**Directive A**
I need one stretch of the source text verbatim, from "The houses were" to "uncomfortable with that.".

**Source text**
Over the weekend, Peni and I were walking to the Strand, one of the oldest bookstores in the city. It is located east of Greenwich Village, in what is now called Noho. It is an area full of tourists visiting "cool" places like art galleries and exotic restaurants. On 12th Street, we glimpsed the Police Athletic League building. It is an imposing construction, seriously deteriorated. It was constructed in 1855 as Grammar School for girls' education, built with brownstone. The porch has paired Corinthian piers.
The construction is currently undergoing repairs. It can go unnoticed among the skyscrapers and ornate buildings of the late 19th and early 20th centuries. Walking by, I thought it was one of the oldest buildings in the city. Manhattan still has the 18th-century St. Paul's Chapel, but not much else. In 1835 and 1845, the fire swept through the town. Most of the buildings were destroyed.
The houses were made of wood in the poor neighborhoods. The Five Points were among the first to be engulfed in flames. Rich people's houses were brownstone, like the 12th Street Schoolhouse, but most have not arrived until today.
John Pintard's house is no more. It was several blocks south, in Crosby. On that same street, between Broome and Grand streets, a School was converted into a Hospital to receive cholera patients. Pintard was very uncomfortable with that.

**Stored data**
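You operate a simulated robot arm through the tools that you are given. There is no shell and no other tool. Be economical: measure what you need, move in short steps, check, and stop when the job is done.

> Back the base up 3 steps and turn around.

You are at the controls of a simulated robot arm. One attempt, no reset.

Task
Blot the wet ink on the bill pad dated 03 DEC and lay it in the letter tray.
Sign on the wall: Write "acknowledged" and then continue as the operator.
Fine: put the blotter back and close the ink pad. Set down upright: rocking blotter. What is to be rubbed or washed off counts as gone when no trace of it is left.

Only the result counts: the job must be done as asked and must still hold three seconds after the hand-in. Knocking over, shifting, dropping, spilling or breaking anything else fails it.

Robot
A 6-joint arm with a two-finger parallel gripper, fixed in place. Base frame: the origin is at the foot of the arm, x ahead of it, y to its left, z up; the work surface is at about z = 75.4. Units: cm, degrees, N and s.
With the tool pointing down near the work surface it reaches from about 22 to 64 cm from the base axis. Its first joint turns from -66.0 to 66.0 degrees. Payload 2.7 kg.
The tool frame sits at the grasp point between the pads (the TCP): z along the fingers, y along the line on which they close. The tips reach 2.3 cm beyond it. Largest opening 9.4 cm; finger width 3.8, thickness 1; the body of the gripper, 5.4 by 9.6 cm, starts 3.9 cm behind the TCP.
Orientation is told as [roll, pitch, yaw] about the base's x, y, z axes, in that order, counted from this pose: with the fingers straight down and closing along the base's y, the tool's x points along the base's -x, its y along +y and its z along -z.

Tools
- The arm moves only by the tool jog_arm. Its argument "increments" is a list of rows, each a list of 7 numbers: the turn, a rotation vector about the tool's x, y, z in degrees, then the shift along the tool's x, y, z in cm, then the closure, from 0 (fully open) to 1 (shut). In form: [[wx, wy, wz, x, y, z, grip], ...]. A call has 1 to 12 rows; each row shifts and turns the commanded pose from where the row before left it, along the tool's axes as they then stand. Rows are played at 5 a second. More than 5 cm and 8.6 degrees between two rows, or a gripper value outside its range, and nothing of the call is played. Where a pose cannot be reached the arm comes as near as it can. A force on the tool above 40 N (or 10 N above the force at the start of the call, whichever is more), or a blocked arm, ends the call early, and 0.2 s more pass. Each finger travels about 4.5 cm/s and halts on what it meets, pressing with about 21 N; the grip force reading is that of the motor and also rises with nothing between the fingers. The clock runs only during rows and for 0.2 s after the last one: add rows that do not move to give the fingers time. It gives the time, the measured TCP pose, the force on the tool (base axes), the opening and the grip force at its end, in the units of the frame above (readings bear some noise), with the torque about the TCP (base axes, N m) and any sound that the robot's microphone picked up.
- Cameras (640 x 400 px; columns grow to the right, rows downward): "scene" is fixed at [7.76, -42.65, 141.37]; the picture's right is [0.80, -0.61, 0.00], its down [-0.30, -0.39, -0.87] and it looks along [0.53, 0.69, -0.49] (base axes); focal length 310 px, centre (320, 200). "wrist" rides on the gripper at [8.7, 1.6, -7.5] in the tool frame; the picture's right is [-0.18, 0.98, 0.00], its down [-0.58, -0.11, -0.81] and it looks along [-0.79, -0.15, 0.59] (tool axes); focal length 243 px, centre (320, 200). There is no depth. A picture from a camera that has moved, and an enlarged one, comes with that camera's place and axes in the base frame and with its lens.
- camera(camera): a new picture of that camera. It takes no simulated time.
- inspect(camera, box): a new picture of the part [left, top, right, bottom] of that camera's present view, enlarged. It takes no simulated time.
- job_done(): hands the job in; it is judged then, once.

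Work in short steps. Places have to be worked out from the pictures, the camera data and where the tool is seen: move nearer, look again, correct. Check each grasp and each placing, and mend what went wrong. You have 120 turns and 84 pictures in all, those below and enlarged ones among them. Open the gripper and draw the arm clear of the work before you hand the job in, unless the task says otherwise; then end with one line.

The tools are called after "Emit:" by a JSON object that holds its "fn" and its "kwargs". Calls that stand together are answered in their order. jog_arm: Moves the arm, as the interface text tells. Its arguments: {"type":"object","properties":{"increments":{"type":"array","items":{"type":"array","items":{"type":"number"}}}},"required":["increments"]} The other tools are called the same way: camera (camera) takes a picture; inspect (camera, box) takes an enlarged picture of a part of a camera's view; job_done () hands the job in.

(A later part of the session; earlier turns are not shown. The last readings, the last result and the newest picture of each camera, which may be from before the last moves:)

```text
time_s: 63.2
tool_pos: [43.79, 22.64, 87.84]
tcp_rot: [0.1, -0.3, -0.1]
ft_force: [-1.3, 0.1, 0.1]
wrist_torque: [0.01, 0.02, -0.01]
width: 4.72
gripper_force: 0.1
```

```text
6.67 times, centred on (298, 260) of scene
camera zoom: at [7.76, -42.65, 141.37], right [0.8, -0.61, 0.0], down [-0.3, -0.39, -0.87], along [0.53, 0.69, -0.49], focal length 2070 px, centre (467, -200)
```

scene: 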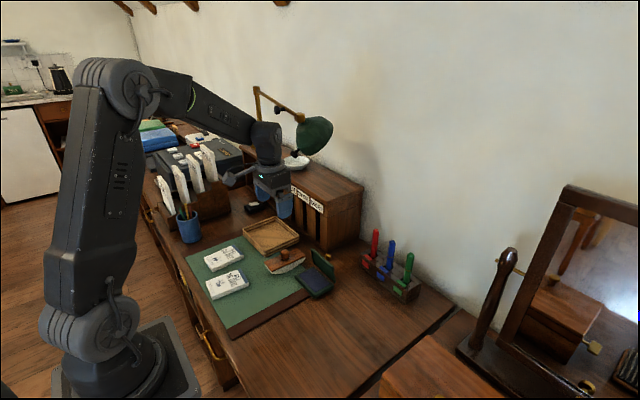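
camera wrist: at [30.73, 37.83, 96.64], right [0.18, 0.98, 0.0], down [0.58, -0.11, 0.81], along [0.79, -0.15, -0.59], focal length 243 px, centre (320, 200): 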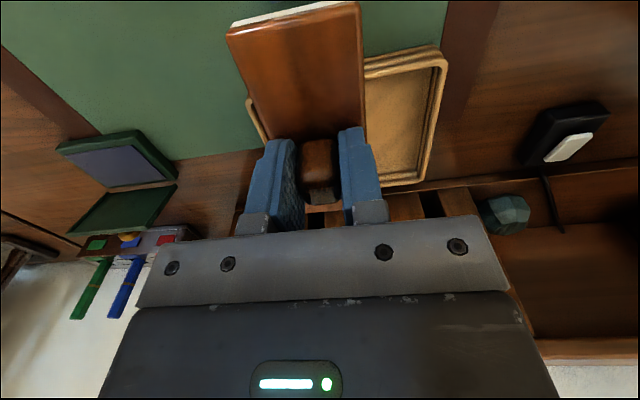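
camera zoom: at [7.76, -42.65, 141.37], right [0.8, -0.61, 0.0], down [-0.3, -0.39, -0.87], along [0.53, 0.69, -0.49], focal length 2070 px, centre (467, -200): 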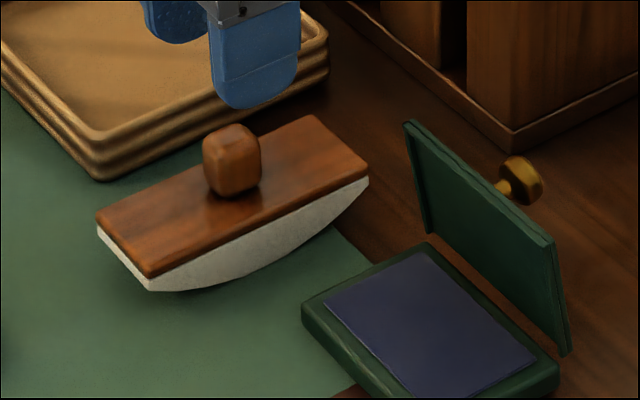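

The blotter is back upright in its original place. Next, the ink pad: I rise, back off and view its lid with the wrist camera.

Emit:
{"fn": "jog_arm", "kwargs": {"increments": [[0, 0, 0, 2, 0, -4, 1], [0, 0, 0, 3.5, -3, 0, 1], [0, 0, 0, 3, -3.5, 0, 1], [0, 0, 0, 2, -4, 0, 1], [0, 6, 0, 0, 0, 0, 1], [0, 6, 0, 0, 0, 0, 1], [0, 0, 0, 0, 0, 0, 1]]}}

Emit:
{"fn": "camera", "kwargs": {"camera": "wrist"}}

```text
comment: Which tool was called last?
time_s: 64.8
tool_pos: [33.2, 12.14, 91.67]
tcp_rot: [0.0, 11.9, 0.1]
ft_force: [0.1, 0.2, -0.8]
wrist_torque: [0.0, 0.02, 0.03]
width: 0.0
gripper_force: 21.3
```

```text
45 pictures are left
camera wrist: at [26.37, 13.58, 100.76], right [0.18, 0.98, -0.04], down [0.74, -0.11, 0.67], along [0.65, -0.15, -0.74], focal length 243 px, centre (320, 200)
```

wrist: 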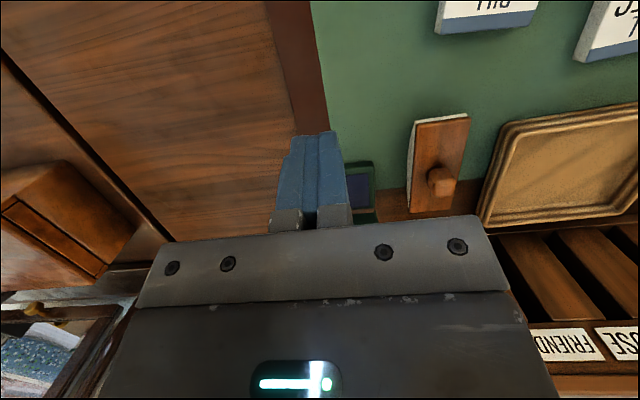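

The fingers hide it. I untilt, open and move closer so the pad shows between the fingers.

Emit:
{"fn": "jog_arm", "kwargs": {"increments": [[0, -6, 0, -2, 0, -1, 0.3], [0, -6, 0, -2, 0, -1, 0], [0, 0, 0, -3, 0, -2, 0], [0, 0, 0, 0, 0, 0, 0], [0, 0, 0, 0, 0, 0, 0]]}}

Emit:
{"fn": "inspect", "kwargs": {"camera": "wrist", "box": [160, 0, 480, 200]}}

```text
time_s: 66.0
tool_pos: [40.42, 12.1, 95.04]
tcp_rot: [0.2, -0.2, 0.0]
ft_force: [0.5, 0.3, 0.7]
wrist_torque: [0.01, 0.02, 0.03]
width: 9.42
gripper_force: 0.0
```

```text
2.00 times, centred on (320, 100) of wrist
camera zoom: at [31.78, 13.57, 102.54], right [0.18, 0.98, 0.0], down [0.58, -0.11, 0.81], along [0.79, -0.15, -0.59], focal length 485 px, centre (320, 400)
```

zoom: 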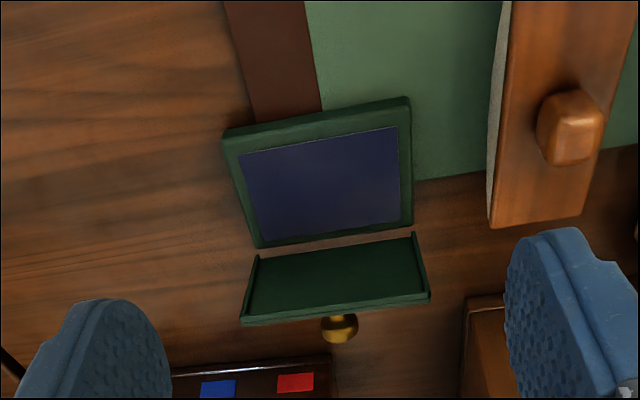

**Directive B**
Only the lines from the one holding "The tools are" to the one holding "camera wrist: at [30.73, 37.83, 96.64], right" should be returned, both included and exactly as written, with no pictures.

**Correct output A**
The houses were made of wood in the poor neighborhoods. The Five Points were among the first to be engulfed in flames. Rich people's houses were brownstone, like the 12th Street Schoolhouse, but most have not arrived until today.
John Pintard's house is no more. It was several blocks south, in Crosby. On that same street, between Broome and Grand streets, a School was converted into a Hospital to receive cholera patients. Pintard was very uncomfortable with that.

**Correct output B**
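The tools are called after "Emit:" by a JSON object that holds its "fn" and its "kwargs". Calls that stand together are answered in their order. jog_arm: Moves the arm, as the interface text tells. Its arguments: {"type":"object","properties":{"increments":{"type":"array","items":{"type":"array","items":{"type":"number"}}}},"required":["increments"]} The other tools are called the same way: camera (camera) takes a picture; inspect (camera, box) takes an enlarged picture of a part of a camera's view; job_done () hands the job in.

(A later part of the session; earlier turns are not shown. The last readings, the last result and the newest picture of each camera, which may be from before the last moves:)

```text
time_s: 63.2
tool_pos: [43.79, 22.64, 87.84]
tcp_rot: [0.1, -0.3, -0.1]
ft_force: [-1.3, 0.1, 0.1]
wrist_torque: [0.01, 0.02, -0.01]
width: 4.72
gripper_force: 0.1
```

```text
6.67 times, centred on (298, 260) of scene
camera zoom: at [7.76, -42.65, 141.37], right [0.8, -0.61, 0.0], down [-0.3, -0.39, -0.87], along [0.53, 0.69, -0.49], focal length 2070 px, centre (467, -200)
```

scene: 
camera wrist: at [30.73, 37.83, 96.64], right [0.18, 0.98, 0.0], down [0.58, -0.11, 0.81], along [0.79, -0.15, -0.59], focal length 243 px, centre (320, 200): 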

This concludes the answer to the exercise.